[Request] Retype the section of the page extract that opens with "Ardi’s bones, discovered" and closes with "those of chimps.".

[Page extract]
From Bloomberg.com
Oct. 1 (Bloomberg) -- The 4.4 million-year-old skeleton nicknamed “Ardi” by scientists who found her remains in Ethiopia show the earliest known ancestor of humans was a lot more like us than chimps or apes.
The four-foot-tall Ardi, from Ardipithecus ramidus, was more than 1 million years older than the best-known human ancestor, “Lucy,” whose remains were found 75 kilometers (46 miles) away. Ardi, from Ardipithecus ramidus, walked on two feet and lived in groups where males cooperated rather than fought and females chose mates based on the size of their fangs, according to an analysis published today in the journal Science.
Ardi’s bones, discovered in the Afar Rift of Ethiopia and described in today’s report, challenge previous assumptions that when humans and apes split into separate species millions of years ago, the ancestor they shared was a lot like a chimpanzee. Some of the most compelling evidence was that the upper canine teeth of Ardi’s male peers weren’t as large as those of chimps.
“In Ardipithecus, the canine is no longer a weapon,” said Owen Lovejoy, an evolutionary biologist at Ohio’s Kent State University who led the team’s anatomical analyses. “So there has been an enormous social transformation from heavily male- male conflict to virtual elimination of conflict. The males are cooperative.”

[Data block]
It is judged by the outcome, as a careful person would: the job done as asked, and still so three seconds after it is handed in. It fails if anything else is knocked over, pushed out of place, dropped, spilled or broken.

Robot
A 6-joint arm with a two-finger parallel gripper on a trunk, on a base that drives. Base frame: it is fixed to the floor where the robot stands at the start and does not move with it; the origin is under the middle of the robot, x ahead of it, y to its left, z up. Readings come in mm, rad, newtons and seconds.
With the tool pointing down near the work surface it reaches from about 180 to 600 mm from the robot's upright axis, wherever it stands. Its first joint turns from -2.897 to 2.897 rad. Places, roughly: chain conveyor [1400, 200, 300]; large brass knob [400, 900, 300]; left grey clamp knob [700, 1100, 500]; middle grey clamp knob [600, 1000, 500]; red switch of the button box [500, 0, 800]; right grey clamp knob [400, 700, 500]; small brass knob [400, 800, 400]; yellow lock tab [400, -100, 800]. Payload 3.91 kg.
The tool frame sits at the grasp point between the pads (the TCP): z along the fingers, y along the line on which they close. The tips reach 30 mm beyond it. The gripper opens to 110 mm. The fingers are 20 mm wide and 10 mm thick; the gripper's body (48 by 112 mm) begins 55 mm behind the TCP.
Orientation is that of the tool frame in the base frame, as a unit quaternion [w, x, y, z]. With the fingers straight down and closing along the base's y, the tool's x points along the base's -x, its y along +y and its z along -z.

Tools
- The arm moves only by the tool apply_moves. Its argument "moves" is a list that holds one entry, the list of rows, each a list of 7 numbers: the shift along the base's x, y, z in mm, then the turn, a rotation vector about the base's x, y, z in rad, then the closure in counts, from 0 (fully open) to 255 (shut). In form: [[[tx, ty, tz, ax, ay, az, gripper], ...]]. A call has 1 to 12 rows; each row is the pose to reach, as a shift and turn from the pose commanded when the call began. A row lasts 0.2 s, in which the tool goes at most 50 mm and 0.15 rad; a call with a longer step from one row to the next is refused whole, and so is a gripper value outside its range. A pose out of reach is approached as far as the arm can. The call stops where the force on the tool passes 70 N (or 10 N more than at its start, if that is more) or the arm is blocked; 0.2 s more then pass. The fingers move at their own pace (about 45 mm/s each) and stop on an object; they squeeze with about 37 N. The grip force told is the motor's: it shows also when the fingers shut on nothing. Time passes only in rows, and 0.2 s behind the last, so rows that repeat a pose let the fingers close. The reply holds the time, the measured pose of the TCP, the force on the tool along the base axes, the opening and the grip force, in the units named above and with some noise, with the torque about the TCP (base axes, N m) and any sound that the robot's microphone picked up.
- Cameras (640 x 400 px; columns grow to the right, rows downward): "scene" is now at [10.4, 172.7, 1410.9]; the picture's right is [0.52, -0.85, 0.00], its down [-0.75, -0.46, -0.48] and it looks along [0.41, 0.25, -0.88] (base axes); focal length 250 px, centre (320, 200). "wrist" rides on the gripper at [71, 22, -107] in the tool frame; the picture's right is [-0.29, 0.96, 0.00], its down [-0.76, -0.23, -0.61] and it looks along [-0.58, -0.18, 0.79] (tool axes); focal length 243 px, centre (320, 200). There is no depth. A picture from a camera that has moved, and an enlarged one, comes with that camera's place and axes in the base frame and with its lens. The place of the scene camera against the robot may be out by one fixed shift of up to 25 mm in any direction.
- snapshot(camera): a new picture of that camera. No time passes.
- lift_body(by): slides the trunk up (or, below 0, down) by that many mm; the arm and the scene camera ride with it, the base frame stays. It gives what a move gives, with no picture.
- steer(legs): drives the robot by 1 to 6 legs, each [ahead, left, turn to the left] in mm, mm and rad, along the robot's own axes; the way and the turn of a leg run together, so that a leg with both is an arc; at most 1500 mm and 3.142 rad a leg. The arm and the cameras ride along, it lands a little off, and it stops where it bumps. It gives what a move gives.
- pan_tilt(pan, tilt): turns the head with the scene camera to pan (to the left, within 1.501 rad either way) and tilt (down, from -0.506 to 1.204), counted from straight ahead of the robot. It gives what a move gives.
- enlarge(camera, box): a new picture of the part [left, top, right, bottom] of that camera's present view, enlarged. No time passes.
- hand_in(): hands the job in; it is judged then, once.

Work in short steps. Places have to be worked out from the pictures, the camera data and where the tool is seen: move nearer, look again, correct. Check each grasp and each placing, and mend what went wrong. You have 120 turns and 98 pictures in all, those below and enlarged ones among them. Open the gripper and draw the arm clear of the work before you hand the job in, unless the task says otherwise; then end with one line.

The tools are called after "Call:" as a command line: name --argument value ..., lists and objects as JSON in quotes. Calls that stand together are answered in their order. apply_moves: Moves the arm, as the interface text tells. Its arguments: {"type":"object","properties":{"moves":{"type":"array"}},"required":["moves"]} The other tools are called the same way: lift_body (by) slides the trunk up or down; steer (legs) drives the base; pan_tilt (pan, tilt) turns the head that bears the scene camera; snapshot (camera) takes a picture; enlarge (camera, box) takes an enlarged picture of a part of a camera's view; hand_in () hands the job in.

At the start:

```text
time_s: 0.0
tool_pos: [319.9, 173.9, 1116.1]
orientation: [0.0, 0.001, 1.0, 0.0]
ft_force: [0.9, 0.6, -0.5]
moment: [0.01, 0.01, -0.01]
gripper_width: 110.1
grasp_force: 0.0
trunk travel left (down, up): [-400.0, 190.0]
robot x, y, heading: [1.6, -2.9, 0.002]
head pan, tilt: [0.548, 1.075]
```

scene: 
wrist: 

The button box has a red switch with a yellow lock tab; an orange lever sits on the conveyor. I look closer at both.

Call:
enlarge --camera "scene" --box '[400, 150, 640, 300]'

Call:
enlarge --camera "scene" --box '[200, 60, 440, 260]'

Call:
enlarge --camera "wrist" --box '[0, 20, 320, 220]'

[Exercise solution]
Ardi’s bones, discovered in the Afar Rift of Ethiopia and described in today’s report, challenge previous assumptions that when humans and apes split into separate species millions of years ago, the ancestor they shared was a lot like a chimpanzee. Some of the most compelling evidence was that the upper canine teeth of Ardi’s male peers weren’t as large as those of chimps.